Re:Potayto potahto (Score:5, Insightful)
And all of that work should be done by the application authors, not people who work on the OS who don't know what they are doing. I repeat: Ability to work on an operating system doesn't mean you know squat about sanely-coded and presented applications.
This dynamic is why Firefox on FOSS systems is slow and feature-poor: A party that can't possibly take responsibility for all the apps being offered is inserting themselves between the application users and the authors, degrading what is otherwise a top-notch effort (Firefox).

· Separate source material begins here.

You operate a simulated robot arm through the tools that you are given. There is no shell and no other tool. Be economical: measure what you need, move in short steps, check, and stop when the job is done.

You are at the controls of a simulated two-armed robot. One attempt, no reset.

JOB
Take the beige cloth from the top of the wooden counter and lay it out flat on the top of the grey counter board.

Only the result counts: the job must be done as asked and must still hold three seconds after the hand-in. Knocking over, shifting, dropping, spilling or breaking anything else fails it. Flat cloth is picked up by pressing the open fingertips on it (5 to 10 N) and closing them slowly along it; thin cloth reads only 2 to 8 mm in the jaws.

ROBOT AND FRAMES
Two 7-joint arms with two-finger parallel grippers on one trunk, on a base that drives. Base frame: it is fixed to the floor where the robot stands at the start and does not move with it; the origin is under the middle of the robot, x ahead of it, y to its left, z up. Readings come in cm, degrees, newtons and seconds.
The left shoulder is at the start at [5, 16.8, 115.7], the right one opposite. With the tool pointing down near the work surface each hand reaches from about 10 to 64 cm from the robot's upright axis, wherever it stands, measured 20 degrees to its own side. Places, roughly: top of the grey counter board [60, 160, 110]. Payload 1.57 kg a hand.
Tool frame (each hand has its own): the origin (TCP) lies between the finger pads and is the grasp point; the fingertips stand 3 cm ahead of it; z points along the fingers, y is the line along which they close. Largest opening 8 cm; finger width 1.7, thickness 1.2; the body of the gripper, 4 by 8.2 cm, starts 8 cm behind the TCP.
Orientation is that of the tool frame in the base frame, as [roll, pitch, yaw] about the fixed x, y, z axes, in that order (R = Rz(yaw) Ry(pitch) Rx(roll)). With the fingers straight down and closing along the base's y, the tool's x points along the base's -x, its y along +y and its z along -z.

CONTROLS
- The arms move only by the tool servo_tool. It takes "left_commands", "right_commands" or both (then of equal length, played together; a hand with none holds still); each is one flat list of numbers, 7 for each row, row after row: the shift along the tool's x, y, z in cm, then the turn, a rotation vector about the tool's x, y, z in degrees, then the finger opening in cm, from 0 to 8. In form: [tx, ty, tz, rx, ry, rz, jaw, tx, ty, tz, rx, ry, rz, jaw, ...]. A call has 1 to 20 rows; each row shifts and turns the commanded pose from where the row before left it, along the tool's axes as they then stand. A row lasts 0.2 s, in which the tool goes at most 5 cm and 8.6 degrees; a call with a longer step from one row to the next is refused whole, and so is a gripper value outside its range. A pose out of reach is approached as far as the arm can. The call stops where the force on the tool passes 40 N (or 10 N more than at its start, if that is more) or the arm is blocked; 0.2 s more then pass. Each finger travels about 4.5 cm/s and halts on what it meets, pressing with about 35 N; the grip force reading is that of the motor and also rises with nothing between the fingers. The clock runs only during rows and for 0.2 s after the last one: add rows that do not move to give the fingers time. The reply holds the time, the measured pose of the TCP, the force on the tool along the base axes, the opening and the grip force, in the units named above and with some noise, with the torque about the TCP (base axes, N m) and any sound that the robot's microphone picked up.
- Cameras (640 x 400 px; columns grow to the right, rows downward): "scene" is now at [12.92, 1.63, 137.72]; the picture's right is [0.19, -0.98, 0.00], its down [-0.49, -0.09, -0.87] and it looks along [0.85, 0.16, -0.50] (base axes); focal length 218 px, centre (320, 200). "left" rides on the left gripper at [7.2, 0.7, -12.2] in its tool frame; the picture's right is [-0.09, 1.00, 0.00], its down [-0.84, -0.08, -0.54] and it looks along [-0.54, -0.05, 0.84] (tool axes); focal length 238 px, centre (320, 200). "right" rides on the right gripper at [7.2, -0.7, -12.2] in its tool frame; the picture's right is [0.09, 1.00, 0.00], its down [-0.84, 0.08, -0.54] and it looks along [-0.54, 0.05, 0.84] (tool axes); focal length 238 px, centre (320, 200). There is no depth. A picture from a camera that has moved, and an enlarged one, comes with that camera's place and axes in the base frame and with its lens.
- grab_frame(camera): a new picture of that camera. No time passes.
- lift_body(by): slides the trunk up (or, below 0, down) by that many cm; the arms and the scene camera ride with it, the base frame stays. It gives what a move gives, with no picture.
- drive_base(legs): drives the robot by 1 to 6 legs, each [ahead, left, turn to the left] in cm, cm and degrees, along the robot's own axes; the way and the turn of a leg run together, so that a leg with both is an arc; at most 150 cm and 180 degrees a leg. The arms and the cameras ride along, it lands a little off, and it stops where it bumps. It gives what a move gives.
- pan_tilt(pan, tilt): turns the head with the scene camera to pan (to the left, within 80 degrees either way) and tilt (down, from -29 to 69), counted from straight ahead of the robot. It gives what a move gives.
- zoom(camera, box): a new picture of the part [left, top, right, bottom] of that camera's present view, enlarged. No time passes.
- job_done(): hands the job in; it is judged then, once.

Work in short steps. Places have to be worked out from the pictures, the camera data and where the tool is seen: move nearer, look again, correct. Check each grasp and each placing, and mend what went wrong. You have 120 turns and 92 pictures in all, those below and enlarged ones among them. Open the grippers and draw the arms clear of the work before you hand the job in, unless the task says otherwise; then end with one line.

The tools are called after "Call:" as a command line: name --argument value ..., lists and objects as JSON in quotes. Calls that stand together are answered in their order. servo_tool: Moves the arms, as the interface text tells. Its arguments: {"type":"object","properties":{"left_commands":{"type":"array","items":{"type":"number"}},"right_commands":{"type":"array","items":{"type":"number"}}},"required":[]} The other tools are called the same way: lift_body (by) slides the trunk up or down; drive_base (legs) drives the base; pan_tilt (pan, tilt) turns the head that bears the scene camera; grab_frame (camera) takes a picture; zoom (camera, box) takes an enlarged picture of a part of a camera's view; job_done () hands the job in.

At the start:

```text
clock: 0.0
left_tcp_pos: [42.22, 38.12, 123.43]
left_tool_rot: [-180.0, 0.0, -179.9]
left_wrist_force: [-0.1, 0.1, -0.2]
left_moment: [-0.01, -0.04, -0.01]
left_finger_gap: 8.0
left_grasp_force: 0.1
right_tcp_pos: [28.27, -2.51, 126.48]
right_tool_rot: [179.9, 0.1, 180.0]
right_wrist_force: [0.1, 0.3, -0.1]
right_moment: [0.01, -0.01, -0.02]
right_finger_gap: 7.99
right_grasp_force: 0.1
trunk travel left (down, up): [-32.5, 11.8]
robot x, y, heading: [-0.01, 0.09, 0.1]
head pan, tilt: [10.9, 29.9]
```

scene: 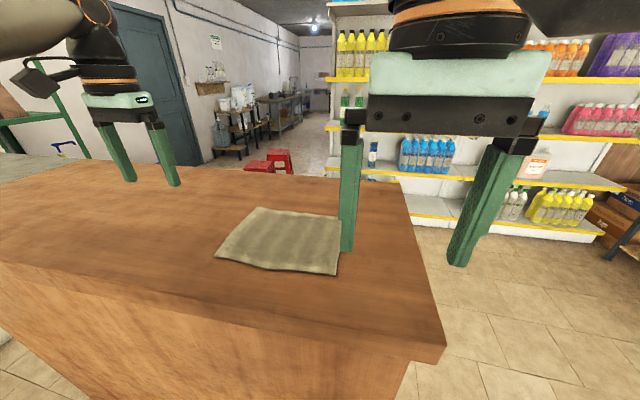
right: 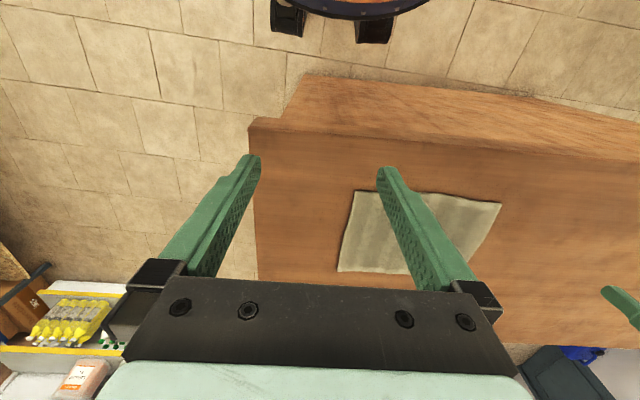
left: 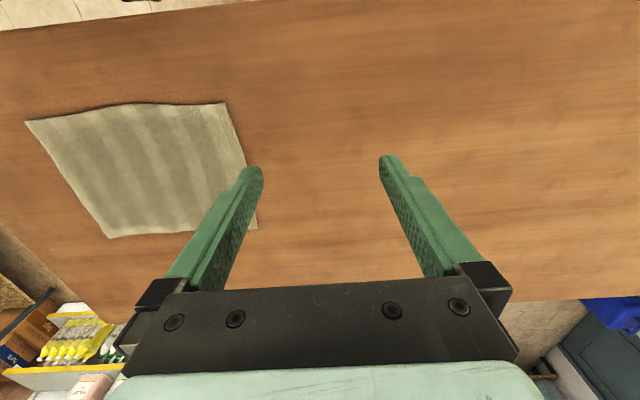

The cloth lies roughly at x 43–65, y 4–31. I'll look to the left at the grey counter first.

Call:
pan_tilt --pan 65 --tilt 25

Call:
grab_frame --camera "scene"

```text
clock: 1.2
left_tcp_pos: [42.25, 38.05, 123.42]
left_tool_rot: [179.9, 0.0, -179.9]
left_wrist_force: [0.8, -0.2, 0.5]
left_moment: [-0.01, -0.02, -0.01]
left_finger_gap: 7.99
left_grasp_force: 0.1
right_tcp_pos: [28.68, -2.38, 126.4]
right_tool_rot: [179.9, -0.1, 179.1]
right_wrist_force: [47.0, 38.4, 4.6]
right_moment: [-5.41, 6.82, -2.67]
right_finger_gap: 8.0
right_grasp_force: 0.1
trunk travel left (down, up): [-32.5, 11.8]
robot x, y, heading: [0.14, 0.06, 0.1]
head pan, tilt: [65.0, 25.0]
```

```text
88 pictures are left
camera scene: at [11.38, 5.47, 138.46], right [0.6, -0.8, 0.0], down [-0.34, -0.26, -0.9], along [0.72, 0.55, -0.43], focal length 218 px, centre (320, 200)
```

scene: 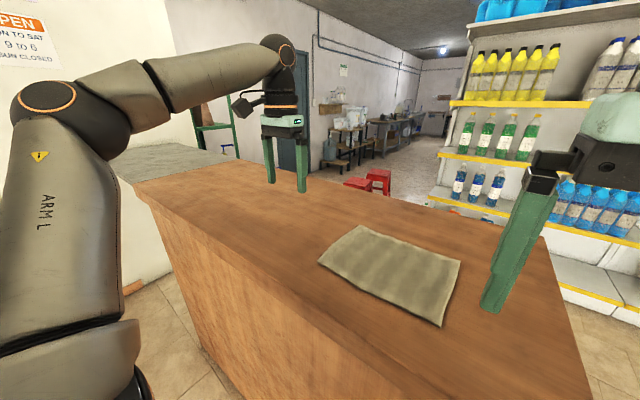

Think about that the next time radio buttons disappear after selecting (only on Linux Firefox for years), self-update keeps prompting when it couldn't even work, users are urged to "get the latest!" while they are forced to wait weeks (or forever) after their Mac and PC colleagues have upgraded, and when you click on a link and get prompted to "select application" to open with... and the dialog doesn't show applications but the Unix filesystem instead.
Self-updating applications is an application feature, not an OS feature. People need approachable ways to install new and updated apps on OSes that are older than a few months! No one should be forced to the bleeding edge of OS releases every 6 months just to upgrade their apps.
It all speaks of an OS that isn't feature-stable enough to give app developers a chance to properly target and integrate with the system. This problem of poor testing and integration arising from poor targetability is repeated over the whole spectrum of available applications.
Stop releasing every 6 months and get the distro managers out of the applications.
PS- I would also like to state what a POS the Slashdot editor has become.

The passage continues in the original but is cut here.